### Page extract
####

The Federal Reserve decides to tapper off of money printing and the stock market takes a dive unlike any we’ve seen in the last year and a half. Still believe that all of these “gains” are real?
Yellen and The Fed
I guess Yellen was “confirmed” the other day. This isn’t new in any way because it doesn’t matter who’s in charge of the Fed. In fact, it almost doesn’t matter what the Fed does at this point.
If The Fed decides to taper, markets will fall and there will be a large negative impact on the economy.
If The Fed decides to increase QE to (as rumored) a TRILLION dollars a month (gradually or over night), it won’t really make a difference in end result, it will just speed up the inflation trend we are on and bring us closer to dangerous price increases and loss of dollar value.
If The Fed decides to do nothing, then we will continue on this relatively long path of dollar death with inflation increasing, value decreasing and trust and usage of the dollar on a global scale diminishing.
I’m not sure if there’s a real way to save the dollar at this point, perhaps a very, very slow tapering coupled with budget/spending cuts (REAL cuts, not spending increase cuts), combined with an increase of US production and a turn around of our trade deficit. But it’s got to be timed perfectly. It’s kind of like that thing about the asteroid having to miss the Earth by an exact amount or else it will either smash into the Earth or swing past it, around the Sun and then smash into the Earth with even more force. And that’s the problem with “controlled”, central-planned economies; you artificially work your way into a corner and the only way out is to climb a wall and walk across the ceiling.
The US government can “legally” have more money printed and tax you to pay for it.
But don’t you dare try to print your own money to pay those taxes, that would be illegal.
If you were to use college tuition as the marking stick for inflation, then you would have to say that there was skyrocketing inflation during 2008 even though there was negative nominal GDP growth.
Sumner is basically right, that high inflation is utterly inconsistent with every other data point. If inflation were a few percentage points higher than the official estimates, then NGDP growth should be much higher and real GDP growth should much lower (or negative).
Though, Schiff is probably assuming a different definition of inflation (i.e., inflation is defined as a growth in the money supply, no matter what the rate money velocity is).
There is supply inflation (QE, as admitted to) and price inflation/value loss (which the fed and the media is denying).
10 year gasoline prices: (2003 to 2013) 150% increase
10 year college prices: (2002-2011) 31% increase
10 year health care prices: (2002 to 2012) 125% increase
10 year home prices: (2002 to 2012) 24% increase and that’s including the largest crash in history.
Based on this inflation calculator (http://www.usinflationcalculator.com/) there’s been 26.9% inflation over the last 10 years. That’s very significant.
So, how is there no inflation?

####

### Data section
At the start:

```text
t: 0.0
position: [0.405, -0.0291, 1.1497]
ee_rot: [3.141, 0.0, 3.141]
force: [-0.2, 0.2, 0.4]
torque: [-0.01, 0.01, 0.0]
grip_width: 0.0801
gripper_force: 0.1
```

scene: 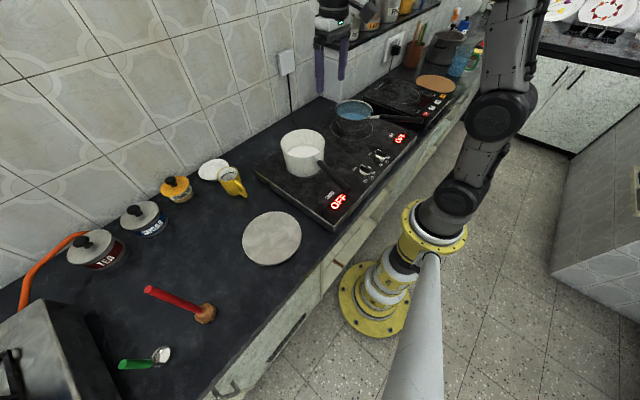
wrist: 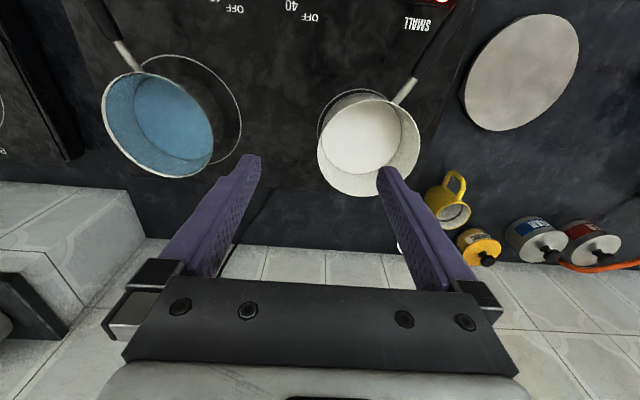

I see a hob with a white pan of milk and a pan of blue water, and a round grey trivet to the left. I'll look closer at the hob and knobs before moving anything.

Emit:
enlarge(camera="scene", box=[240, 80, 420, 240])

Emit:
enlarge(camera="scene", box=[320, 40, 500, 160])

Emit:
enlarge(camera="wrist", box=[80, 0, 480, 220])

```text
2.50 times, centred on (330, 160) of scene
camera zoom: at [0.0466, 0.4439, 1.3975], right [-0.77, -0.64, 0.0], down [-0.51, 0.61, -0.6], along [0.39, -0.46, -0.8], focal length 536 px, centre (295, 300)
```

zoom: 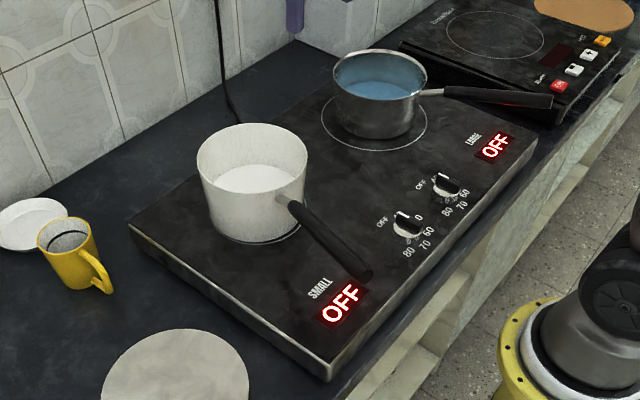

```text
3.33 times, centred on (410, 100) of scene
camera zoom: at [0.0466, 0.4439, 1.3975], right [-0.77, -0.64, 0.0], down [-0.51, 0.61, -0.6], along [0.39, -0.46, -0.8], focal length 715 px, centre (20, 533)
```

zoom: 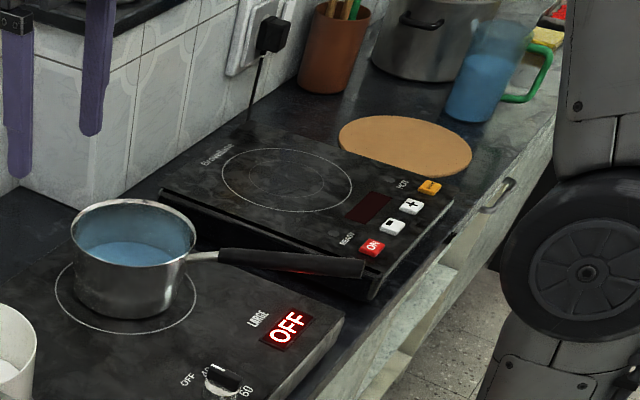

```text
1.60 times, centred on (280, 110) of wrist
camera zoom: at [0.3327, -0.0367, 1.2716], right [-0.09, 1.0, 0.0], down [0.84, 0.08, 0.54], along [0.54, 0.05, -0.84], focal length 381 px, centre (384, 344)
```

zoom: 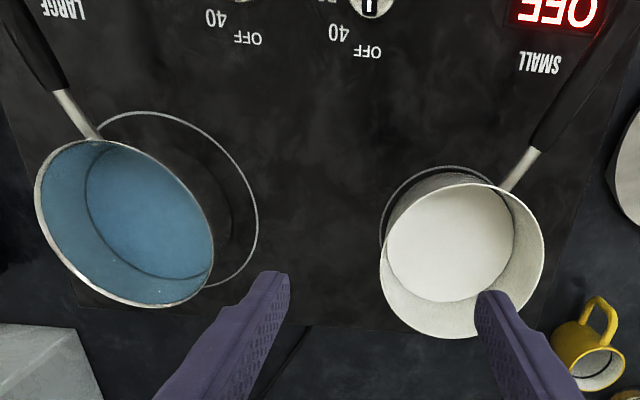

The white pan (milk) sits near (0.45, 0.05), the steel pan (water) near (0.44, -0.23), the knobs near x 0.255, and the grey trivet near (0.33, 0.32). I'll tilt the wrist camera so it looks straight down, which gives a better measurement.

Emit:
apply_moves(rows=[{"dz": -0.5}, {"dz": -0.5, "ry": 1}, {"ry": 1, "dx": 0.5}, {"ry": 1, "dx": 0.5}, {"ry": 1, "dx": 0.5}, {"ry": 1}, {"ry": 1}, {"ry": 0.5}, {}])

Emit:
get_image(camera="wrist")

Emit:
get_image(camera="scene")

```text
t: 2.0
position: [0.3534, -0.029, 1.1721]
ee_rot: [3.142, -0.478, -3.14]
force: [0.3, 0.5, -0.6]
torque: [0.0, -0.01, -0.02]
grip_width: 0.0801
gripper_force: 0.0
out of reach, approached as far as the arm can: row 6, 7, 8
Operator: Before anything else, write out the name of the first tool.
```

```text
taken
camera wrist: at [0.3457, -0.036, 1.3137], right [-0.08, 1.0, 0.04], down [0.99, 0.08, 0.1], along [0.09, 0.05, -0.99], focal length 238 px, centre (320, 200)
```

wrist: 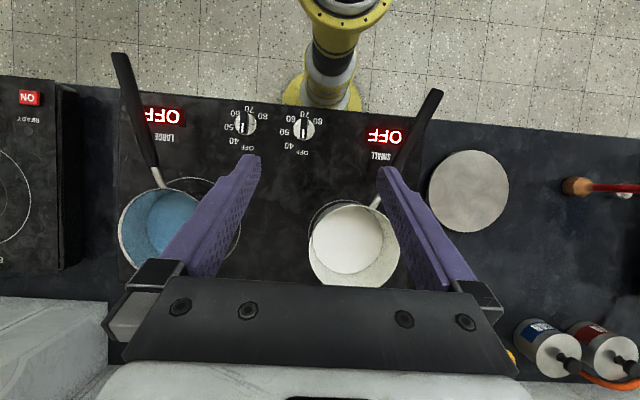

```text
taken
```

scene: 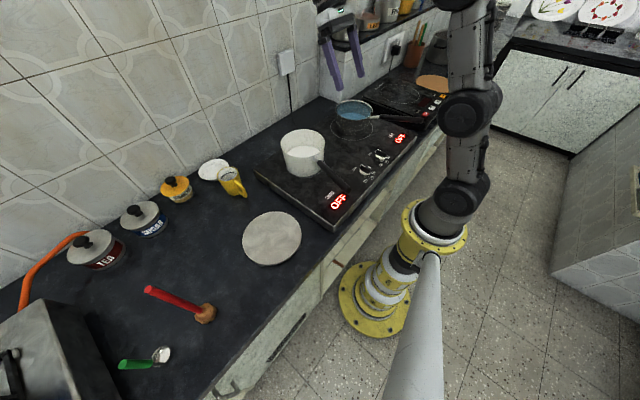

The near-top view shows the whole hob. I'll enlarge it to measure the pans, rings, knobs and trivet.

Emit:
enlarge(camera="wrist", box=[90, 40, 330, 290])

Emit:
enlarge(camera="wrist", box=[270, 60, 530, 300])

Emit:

####

### Set task 1
Could you quote the page extract from "10 year gasoline" up to and including "there no inflation?"?
### Set task 2
Continue the page extract from where it stops.

### Exercise result 1
10 year gasoline prices: (2003 to 2013) 150% increase
10 year college prices: (2002-2011) 31% increase
10 year health care prices: (2002 to 2012) 125% increase
10 year home prices: (2002 to 2012) 24% increase and that’s including the largest crash in history.
Based on this inflation calculator (http://www.usinflationcalculator.com/) there’s been 26.9% inflation over the last 10 years. That’s very significant.
So, how is there no inflation?

### Exercise result 2
The time interval you choose is pretty important. If prices rise by a factor of (1+i) over 1 year [where i is the inflation rate], they will rise (1+i)² over two years, and (1+i)³ over 3 years, and so on. If your time interval is 10 years of course you’re going to get a high inflation rate even if the yearly inflation rate is low.
To find the average yearly inflation rate (if prices rise by 26.9% over 10 years) we take the tenth root of 1.269. The answer is 1.02403, i.e. yearly inflation is 2.403%. Even given this, it is misleading to look at inflation over the past decade as a guide to policy for the current economic situation. Nor is listing specific commodities for which prices have risen rapidly a helpful guide to the current inflation rate across all commodities.
Let me just add that, yes, inflation over short periods of time (1 year, for example) is not a big deal per se.
But who makes and saves money for a single year? Most of us have working careers of much longer periods, somewhere between 25 and 45 years. This means that we save money for a substantially longer period of time (not just a single year).
Looking at single-year inflation rates isn’t going to give you the big picture of the impact inflation has on savings and the public.
By now you’re probably thinking that the video brought into question the impact of QE on inflation rates and not just inflation in general.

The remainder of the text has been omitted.